◆ Instructions to follow ◆
Take the text to read and repeat only what runs from "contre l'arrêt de" through "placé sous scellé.".

◆ Text to read ◆
Cour de cassation
chambre criminelle
Audience publique du lundi 11 juin 1990

N° de pourvoi: 89-80467
Publié au bulletin Rejet


REJET du pourvoi formé par :- X... Jean,

contre l'arrêt de la cour d'appel de Paris, 13e chambre, en date du 8 décembre 1988 qui, pour vol et exportation sans autorisation d'une oeuvre d'art, l'a condamné à 2 ans d'emprisonnement avec sursis ainsi qu'à des pénalités douanières, a prononcé sur les intérêts civils et a ordonné la restitution d'un manuscrit placé sous scellé.

◆ Stored data ◆
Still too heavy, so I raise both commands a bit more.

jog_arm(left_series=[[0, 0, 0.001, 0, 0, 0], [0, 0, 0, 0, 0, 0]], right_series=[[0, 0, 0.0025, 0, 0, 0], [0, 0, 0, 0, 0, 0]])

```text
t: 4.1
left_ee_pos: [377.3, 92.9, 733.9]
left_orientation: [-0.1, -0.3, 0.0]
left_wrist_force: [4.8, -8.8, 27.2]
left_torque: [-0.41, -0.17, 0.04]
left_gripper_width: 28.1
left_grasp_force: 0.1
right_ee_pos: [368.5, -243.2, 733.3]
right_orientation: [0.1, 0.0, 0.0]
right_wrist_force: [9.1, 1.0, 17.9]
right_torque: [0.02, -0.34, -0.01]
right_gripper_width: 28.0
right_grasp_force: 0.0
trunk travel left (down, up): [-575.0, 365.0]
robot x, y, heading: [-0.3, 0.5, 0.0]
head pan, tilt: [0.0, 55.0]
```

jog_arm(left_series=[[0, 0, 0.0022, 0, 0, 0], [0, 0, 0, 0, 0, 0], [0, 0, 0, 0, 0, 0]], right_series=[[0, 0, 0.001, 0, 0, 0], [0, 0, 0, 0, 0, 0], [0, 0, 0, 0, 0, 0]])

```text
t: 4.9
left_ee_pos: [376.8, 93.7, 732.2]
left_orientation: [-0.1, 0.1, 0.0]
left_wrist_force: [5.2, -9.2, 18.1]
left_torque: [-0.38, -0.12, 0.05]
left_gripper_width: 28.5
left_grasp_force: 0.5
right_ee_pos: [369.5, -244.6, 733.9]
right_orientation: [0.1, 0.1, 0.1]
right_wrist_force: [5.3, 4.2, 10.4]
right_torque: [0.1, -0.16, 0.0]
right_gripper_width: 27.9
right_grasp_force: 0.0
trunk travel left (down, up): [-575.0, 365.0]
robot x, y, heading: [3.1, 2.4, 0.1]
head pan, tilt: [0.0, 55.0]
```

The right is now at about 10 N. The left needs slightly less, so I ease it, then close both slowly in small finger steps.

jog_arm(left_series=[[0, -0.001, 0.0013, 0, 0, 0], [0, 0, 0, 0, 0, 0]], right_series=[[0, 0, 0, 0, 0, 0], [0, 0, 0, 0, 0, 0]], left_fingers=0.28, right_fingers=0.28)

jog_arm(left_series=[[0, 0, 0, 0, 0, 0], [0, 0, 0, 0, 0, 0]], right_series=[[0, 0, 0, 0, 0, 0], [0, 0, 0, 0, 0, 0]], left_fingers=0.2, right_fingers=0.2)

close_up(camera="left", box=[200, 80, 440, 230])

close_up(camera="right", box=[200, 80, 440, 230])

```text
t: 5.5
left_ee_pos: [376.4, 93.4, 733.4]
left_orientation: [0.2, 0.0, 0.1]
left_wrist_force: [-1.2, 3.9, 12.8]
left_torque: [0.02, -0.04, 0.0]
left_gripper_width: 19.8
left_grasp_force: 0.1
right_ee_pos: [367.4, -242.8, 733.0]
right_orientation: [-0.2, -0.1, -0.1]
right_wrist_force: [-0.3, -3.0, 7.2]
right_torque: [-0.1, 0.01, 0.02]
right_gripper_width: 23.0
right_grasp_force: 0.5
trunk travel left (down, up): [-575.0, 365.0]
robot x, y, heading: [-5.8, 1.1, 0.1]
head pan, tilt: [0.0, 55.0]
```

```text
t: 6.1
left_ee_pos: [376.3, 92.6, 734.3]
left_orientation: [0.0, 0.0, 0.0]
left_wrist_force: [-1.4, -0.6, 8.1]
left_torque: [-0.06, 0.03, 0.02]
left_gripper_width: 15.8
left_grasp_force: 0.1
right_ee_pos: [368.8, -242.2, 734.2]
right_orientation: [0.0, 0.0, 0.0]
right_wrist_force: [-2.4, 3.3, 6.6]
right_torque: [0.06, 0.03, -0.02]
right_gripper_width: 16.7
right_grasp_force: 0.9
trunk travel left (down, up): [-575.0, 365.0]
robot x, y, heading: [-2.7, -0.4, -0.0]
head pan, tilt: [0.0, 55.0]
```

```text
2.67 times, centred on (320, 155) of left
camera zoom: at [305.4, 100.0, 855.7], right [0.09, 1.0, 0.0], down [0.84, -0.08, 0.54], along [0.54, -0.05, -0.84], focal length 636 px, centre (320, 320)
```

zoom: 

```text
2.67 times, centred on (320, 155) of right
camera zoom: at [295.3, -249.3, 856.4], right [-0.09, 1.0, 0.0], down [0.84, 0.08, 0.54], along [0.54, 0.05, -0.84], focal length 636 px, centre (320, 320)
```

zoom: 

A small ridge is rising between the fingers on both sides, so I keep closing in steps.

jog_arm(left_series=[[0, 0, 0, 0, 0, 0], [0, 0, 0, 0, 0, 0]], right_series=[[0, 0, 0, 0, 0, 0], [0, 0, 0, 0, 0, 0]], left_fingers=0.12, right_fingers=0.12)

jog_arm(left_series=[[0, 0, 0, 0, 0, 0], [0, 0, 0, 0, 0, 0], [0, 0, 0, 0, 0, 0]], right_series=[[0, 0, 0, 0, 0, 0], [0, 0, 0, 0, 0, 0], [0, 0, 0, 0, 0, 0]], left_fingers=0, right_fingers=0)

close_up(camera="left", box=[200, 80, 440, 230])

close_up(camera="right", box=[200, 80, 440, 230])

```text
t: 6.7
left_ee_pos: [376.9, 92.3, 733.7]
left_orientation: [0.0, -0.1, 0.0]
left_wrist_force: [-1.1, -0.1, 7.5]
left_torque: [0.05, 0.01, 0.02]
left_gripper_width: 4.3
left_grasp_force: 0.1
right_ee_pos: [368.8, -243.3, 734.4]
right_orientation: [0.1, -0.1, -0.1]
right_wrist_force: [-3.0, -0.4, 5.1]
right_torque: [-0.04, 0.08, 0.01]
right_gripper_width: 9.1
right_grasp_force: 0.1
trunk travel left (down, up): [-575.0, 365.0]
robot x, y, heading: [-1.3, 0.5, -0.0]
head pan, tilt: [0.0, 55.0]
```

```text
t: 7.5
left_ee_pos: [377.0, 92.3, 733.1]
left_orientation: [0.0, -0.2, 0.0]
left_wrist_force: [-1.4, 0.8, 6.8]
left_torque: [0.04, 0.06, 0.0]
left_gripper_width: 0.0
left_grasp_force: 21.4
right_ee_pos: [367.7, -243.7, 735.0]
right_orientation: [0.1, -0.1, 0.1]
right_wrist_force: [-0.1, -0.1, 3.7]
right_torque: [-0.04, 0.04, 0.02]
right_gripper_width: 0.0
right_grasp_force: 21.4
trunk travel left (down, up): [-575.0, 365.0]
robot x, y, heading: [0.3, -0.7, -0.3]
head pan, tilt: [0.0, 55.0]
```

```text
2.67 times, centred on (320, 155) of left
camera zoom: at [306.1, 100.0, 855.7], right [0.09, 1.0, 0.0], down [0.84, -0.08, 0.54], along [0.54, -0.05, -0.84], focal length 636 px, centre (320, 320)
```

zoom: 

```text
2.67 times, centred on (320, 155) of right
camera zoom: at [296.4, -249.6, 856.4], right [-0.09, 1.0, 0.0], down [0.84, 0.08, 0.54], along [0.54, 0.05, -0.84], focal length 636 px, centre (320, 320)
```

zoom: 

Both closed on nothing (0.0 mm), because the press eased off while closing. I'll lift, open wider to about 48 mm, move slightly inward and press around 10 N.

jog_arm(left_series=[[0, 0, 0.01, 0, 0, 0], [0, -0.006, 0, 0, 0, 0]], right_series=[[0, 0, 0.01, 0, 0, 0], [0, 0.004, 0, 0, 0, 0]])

◆ Problem solution ◆
contre l'arrêt de la cour d'appel de Paris, 13e chambre, en date du 8 décembre 1988 qui, pour vol et exportation sans autorisation d'une oeuvre d'art, l'a condamné à 2 ans d'emprisonnement avec sursis ainsi qu'à des pénalités douanières, a prononcé sur les intérêts civils et a ordonné la restitution d'un manuscrit placé sous scellé.